═══ Extract ═══
Within the month after the draft law of the Employment Promotion Law was publicized, the NPC Standing Committee received 11,020 suggestions, of which 70 percent came from the grassroots level.

Increasing public participation has been introduced into the planning, drafting and deliberation of laws. An increasing number of law drafts have been publicized to solicit public opinion and a rising amount of public opinion has been heard through channels such as public hearings. Public participation has increasingly become the standard practice for China's legislature.

Fourth, the practice of legislation has increasingly attached importance to respecting rules of social development and legislation, the opinions of scholars and experience of foreign countries in related laws. For example, the recycling economy law, which is under the congress' rectification, has become the role model in this regard.

Fifth, the quality of legislation has progressed considerably. Legal drafts have been publicized to solicit suggestions from experts, lawyers, judges and other stakeholders so that laws reflect the will of the people. Legislative work has fully considered the real situation in China instead of copying procedures and models in Western countries. While drafting and adopting new laws, revising old laws has increasingly become a predominant part of the legislature's work in recent years. Upgrading old laws to ensure their relevance to current society is also in line with the requirement of building a harmonious society through legislation. Over the last five years, revised laws have accounted for 57 percent of legislative projects of the NPC and its standing committee.
═══ Collected material ═══
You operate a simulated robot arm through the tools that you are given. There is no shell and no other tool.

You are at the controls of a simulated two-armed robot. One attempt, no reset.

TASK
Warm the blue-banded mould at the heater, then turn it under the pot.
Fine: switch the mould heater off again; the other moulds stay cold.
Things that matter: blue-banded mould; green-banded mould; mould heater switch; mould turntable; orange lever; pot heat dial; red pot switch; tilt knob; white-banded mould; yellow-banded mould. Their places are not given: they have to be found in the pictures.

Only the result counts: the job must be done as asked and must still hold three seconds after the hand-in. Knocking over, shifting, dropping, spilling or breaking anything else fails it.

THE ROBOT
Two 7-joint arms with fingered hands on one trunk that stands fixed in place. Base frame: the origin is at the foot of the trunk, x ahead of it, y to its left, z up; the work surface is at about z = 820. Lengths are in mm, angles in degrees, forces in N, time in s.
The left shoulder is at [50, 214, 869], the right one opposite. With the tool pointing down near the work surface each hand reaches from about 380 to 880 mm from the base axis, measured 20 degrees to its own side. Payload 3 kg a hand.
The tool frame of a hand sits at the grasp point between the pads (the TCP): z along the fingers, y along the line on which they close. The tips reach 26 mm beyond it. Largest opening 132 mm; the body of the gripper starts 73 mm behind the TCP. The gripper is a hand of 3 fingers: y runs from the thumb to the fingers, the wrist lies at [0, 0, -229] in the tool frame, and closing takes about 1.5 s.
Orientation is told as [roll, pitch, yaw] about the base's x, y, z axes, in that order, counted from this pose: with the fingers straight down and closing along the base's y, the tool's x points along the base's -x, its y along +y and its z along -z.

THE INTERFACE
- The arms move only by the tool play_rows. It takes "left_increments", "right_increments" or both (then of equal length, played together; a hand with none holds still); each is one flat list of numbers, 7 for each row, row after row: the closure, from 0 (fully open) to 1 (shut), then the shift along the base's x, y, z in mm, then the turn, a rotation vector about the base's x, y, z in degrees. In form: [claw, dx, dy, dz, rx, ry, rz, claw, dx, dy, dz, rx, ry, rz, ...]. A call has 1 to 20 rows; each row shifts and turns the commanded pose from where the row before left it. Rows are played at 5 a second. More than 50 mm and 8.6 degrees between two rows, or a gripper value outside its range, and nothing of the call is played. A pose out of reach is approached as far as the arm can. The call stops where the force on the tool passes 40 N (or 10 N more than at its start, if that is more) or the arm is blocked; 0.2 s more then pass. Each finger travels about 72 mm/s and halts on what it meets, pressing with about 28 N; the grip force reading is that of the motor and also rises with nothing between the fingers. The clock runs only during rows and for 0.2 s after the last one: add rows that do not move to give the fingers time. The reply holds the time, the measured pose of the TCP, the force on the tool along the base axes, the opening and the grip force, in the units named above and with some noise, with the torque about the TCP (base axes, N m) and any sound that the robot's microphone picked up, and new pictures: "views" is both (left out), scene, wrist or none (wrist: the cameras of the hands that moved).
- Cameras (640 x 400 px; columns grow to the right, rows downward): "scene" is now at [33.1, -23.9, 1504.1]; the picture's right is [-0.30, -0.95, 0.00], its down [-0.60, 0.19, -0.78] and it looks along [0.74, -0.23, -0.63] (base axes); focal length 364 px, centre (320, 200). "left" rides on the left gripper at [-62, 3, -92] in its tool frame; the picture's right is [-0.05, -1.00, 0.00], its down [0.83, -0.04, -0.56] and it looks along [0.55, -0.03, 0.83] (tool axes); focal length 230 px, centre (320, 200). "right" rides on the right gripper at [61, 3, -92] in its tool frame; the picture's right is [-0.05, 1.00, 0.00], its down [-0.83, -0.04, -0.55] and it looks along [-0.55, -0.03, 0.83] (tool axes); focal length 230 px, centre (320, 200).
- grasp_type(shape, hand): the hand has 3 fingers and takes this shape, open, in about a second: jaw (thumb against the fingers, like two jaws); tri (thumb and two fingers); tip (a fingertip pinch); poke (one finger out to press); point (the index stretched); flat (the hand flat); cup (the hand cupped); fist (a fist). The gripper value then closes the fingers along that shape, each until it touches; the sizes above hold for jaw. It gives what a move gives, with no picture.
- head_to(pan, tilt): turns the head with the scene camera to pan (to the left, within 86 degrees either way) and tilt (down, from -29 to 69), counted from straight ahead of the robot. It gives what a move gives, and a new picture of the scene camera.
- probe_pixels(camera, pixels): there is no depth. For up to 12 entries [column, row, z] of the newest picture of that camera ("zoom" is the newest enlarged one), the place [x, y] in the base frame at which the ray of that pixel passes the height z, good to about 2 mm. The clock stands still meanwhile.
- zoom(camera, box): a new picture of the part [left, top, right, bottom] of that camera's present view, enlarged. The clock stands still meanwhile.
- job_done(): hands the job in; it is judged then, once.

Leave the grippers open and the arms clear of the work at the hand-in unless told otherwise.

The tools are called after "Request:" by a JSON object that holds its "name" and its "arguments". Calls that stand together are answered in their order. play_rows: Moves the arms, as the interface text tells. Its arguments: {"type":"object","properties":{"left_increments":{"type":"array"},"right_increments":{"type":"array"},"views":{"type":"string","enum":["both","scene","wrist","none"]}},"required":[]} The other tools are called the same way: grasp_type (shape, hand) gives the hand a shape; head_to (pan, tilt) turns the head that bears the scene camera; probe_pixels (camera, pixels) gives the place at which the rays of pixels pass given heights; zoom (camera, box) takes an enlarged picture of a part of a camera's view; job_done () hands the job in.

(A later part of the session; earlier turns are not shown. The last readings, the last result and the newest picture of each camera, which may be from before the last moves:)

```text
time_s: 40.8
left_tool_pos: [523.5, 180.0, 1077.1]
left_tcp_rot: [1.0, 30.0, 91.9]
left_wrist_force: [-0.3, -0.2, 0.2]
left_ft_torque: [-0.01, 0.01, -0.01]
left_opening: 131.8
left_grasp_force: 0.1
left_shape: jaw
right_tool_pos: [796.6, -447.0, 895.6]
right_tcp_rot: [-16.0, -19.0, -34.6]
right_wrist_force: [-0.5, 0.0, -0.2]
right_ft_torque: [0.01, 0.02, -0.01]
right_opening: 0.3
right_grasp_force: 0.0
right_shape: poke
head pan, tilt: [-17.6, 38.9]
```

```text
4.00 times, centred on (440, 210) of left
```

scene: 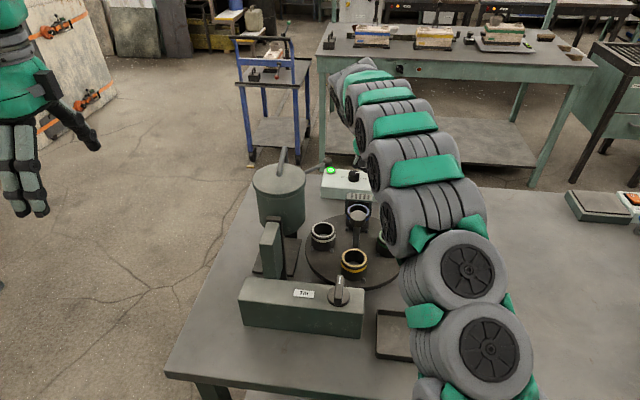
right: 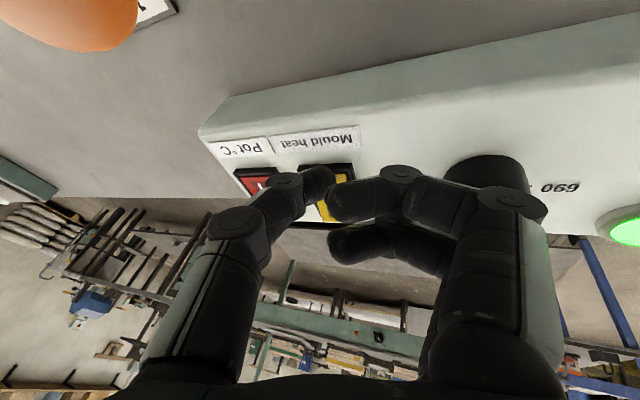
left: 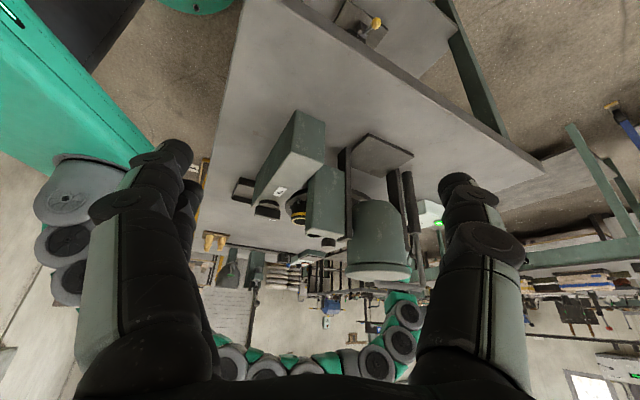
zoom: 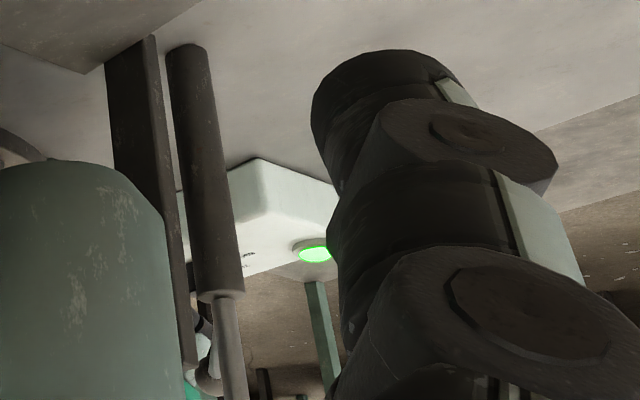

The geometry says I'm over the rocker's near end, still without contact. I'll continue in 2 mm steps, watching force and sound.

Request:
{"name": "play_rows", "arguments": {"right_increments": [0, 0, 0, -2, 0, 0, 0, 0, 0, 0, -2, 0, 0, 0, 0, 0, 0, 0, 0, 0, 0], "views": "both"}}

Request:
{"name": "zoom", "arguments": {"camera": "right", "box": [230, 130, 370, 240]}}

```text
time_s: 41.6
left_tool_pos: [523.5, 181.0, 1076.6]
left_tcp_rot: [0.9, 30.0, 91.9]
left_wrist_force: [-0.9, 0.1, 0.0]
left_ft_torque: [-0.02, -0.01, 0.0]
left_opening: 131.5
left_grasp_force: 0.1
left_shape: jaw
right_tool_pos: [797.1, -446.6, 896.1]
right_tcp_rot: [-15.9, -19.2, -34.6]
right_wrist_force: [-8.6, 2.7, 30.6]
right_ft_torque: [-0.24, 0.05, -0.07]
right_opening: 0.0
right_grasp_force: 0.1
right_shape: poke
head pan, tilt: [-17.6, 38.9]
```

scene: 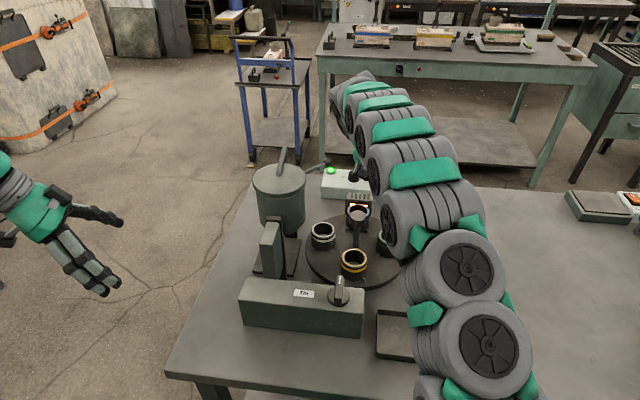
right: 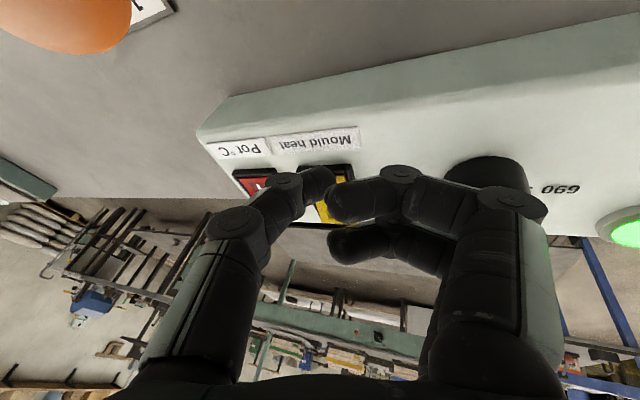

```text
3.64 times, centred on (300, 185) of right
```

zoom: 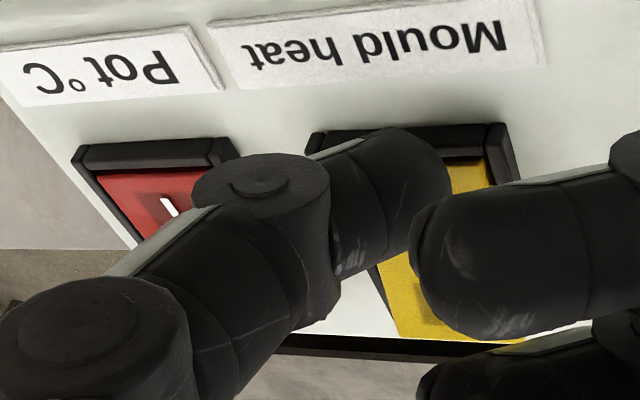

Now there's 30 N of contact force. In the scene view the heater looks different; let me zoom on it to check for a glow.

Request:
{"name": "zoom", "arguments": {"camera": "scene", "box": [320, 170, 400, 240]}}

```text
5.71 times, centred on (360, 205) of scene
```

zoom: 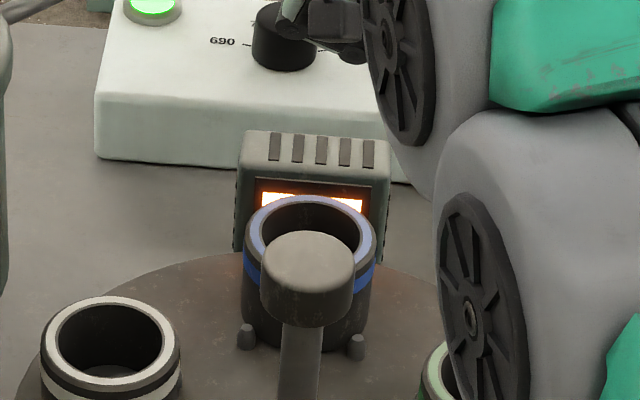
═══
I need the extract again, verbatim and complete.

» Solved exercise:
Within the month after the draft law of the Employment Promotion Law was publicized, the NPC Standing Committee received 11,020 suggestions, of which 70 percent came from the grassroots level.

Increasing public participation has been introduced into the planning, drafting and deliberation of laws. An increasing number of law drafts have been publicized to solicit public opinion and a rising amount of public opinion has been heard through channels such as public hearings. Public participation has increasingly become the standard practice for China's legislature.

Fourth, the practice of legislation has increasingly attached importance to respecting rules of social development and legislation, the opinions of scholars and experience of foreign countries in related laws. For example, the recycling economy law, which is under the congress' rectification, has become the role model in this regard.

Fifth, the quality of legislation has progressed considerably. Legal drafts have been publicized to solicit suggestions from experts, lawyers, judges and other stakeholders so that laws reflect the will of the people. Legislative work has fully considered the real situation in China instead of copying procedures and models in Western countries. While drafting and adopting new laws, revising old laws has increasingly become a predominant part of the legislature's work in recent years. Upgrading old laws to ensure their relevance to current society is also in line with the requirement of building a harmonious society through legislation. Over the last five years, revised laws have accounted for 57 percent of legislative projects of the NPC and its standing committee.